Provided material ::
Start

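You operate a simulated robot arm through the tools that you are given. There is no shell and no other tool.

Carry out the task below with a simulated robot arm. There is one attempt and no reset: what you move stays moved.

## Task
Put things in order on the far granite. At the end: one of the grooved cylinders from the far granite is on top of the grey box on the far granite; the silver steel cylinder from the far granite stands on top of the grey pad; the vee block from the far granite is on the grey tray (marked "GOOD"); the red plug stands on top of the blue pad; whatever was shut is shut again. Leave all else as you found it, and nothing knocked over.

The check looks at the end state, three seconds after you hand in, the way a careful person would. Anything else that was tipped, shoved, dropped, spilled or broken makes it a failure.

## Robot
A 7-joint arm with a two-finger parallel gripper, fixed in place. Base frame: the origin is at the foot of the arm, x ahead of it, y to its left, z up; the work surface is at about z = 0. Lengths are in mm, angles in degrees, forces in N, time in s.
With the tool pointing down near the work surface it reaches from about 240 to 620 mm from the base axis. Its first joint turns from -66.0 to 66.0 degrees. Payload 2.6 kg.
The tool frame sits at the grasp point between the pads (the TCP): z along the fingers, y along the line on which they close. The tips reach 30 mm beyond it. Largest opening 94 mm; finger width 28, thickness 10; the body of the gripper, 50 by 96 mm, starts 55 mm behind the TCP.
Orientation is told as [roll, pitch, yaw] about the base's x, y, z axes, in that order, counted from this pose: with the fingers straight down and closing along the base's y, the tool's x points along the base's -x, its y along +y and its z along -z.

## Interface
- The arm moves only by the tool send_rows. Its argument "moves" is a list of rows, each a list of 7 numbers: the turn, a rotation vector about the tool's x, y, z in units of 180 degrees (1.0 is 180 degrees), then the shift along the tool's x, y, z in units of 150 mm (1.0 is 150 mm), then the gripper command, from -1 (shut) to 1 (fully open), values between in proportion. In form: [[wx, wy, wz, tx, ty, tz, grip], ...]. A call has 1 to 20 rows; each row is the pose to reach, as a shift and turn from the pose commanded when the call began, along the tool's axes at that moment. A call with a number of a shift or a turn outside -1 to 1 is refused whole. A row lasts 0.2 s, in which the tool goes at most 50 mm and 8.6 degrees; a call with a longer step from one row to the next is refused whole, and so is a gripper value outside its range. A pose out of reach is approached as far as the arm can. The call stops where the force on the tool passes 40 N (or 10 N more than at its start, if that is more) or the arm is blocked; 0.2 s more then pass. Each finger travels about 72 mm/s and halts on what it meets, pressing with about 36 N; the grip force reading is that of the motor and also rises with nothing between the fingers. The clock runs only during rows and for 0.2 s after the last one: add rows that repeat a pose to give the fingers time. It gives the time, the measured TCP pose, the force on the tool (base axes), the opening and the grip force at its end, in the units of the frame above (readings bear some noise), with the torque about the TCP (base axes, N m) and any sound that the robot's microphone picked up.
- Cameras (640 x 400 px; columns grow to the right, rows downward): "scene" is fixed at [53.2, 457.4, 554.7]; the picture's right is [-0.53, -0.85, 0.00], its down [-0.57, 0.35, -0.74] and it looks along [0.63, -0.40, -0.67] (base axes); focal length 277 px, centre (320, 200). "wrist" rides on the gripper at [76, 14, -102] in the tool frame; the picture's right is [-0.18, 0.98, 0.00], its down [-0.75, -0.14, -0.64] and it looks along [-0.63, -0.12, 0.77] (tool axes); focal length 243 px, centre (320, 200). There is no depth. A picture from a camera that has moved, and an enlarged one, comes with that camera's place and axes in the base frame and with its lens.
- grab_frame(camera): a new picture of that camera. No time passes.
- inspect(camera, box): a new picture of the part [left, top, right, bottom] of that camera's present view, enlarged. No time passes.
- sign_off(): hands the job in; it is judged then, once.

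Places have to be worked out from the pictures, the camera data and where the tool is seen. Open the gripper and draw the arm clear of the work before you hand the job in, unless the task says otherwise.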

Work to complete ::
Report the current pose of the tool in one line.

End

Work to complete ::
Extract from the reading passage the words running from "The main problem" to "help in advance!".

Reading passage ::
Start

2

I am trying to recreate this simple portion of a website using html just for practice: enter image description here

Here is my html code for it so far:

<!DOCTYPE html>
<html>
<head>
<style>
.green{
   color:lightgreen;
}

ul{
   background-color:lightgray;
   display:inline;
   padding:10px;
}

li{
   background-color:lightblue;
   color:light-gray;
   display:inline;
   margin:20px;
}

a:hover{
   color:orange;
}

a{
   text-decoration:none;
}
</style>
</head>

<body>

<h3 class="green">Display Inline-Block Demo</h3>
<ul>
   <li><a href="#">HTML</a></li>
   <li><a href="#">CSS</a></li>
   <li><a href="#">Result</a></li>
</ul>

</body>

</html>

The main problem I am having is that when I run my html code in the w3school html text editor (http://www.w3schools.com/html/tryit.asp?filename=tryhtml_default), the gray background under the "HTML", "CSS", and "RESUlT" text is only taking up a portion of the screen space instead of going all the way to the edge of the screen. This is the output I am getting with my code above (also the right side of the picture below is all white space): enter image description here

Is there any way I can make that gray background span out to the entire screen? Thank you so much for the help in advance!

End

Problem solution ::
The main problem I am having is that when I run my html code in the w3school html text editor (http://www.w3schools.com/html/tryit.asp?filename=tryhtml_default), the gray background under the "HTML", "CSS", and "RESUlT" text is only taking up a portion of the screen space instead of going all the way to the edge of the screen. This is the output I am getting with my code above (also the right side of the picture below is all white space): enter image description here

Is there any way I can make that gray background span out to the entire screen? Thank you so much for the help in advance!